The case inspired Derek Gallamore to take a closer look at the cannabis edible market and found that young individuals could easily access strong edibles online.
Derek Gallamore’s efforts to raise awareness on the matter is made evident in a news report that was released last Wednesday.
Edibles are not yet legal in Canada, but the federal government plans on beginning conferences on edible regulations in the near future.
The government is considering implementing a uniform cannabis symbol on cannabis edible product packaging and labels.
South Korea legalizes medical cannabis
Another huge step for the cannabis world comes in the form of South Korea becoming the very first country in East Asia to legalize medical cannabis.
The country’s National Assembly voted in favor of allowing non-hallucinogenic doses of medical cannabis.
South Korean patients that are eligible for medical cannabis treatment can now get access to the drug by applying to the Korea Orphan Drug Center.
New York Health Insurance may soon cover medical cannabis treatment
Currently, New York patients have to pay for medical cannabis treatment themselves, but a bill that would require public health insurance plans to cover the costs of medical cannabis prescriptions could soon pass.

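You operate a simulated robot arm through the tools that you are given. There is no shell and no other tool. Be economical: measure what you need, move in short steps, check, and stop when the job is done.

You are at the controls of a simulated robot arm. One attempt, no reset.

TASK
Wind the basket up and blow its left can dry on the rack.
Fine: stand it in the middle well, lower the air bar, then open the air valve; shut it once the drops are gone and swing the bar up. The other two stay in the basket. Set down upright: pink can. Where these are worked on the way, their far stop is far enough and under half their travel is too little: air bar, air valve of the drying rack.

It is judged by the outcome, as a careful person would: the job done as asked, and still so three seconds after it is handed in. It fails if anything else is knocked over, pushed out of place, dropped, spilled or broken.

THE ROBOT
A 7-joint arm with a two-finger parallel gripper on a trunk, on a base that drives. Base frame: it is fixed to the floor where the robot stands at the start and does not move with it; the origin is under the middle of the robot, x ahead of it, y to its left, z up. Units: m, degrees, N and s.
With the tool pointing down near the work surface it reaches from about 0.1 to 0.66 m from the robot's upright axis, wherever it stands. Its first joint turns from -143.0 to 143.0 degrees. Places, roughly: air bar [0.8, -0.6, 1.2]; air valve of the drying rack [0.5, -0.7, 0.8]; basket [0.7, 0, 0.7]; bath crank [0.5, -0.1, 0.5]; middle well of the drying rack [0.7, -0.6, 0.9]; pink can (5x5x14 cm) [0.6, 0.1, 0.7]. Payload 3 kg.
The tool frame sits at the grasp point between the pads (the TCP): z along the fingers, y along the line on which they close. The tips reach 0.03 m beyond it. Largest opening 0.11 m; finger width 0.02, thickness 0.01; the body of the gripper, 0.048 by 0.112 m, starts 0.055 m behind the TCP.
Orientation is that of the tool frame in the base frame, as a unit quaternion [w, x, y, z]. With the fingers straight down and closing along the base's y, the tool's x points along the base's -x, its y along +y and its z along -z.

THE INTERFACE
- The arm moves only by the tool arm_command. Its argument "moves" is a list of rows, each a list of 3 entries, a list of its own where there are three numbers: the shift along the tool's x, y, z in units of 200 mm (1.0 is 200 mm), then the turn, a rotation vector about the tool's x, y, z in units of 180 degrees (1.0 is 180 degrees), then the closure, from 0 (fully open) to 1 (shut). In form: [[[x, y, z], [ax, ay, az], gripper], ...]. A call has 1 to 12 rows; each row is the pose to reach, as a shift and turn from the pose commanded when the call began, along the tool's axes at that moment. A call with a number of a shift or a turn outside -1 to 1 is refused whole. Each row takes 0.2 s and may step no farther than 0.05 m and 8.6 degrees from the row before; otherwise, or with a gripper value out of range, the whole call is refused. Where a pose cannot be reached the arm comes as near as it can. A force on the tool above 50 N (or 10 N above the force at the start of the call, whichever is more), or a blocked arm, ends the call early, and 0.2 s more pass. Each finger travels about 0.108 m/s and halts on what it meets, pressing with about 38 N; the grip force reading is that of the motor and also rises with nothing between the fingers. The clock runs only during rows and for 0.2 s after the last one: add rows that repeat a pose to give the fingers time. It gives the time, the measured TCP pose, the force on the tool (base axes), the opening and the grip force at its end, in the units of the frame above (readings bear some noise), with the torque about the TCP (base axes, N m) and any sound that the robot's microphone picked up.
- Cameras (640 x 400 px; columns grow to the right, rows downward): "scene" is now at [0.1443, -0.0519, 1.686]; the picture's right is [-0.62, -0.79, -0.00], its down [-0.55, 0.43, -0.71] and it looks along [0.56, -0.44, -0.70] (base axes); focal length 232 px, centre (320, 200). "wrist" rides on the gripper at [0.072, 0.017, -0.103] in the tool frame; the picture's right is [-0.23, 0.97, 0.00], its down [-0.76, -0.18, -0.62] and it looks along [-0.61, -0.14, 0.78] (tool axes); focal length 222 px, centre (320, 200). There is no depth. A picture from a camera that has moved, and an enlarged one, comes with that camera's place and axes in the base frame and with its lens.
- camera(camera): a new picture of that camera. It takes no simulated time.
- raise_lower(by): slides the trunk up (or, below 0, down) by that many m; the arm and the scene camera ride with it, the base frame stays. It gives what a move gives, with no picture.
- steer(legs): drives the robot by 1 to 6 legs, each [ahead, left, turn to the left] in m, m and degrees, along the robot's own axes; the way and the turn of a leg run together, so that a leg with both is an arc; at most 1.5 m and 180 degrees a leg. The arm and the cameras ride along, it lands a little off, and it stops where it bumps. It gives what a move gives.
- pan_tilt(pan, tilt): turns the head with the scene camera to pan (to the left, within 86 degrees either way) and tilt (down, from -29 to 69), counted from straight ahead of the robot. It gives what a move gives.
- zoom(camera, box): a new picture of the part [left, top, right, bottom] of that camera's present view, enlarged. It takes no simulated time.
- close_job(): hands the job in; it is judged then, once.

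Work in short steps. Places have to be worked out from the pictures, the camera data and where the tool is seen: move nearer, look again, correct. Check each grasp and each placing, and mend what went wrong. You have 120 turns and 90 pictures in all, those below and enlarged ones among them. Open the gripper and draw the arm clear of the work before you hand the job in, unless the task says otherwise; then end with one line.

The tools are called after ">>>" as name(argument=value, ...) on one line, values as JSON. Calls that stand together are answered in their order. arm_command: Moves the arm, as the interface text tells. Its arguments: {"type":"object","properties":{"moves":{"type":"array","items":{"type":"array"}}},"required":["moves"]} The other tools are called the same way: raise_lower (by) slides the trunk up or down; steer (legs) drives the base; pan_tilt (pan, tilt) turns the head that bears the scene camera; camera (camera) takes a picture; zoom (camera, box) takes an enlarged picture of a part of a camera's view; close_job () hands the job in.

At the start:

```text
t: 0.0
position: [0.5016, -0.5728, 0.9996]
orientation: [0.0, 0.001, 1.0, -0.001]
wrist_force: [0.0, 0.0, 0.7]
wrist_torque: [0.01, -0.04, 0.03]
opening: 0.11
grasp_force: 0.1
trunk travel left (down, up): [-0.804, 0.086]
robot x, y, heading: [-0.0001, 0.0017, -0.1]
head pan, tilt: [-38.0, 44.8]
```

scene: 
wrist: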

“It’s unfair not to cover marijuana when opioids, OxyContin and Ambien are covered” – New York State Senator Diane Savino
Due to Washington’s authorities’ current classification of cannabis as illegal, the federal government would not provide financial support on this matter and the burden of the program’s costs would likely land on New York taxpayers.
Canadian universities are growing cannabis on campus
Colleges and universities across Canada are now growing cannabis legally on their campuses. Eight of Canada’s colleges and universities have a Health Canada license that allows the cultivation of cannabis for scientific purposes.
These licenses mean universities can move towards cannabis research and provide students with a more practical, in-depth, and hands-on approach.
Max Jones, Department of Agriculture Assistant Professor at The University of Guelph, intends on studying cannabis growing condition optimization, the genetics of cannabis, and gene bank creation for breeder and researcher-use.
Niagara College actually has a graduate certificate program in commercial cannabis production in which students learn about cannabis’s complete life cycle.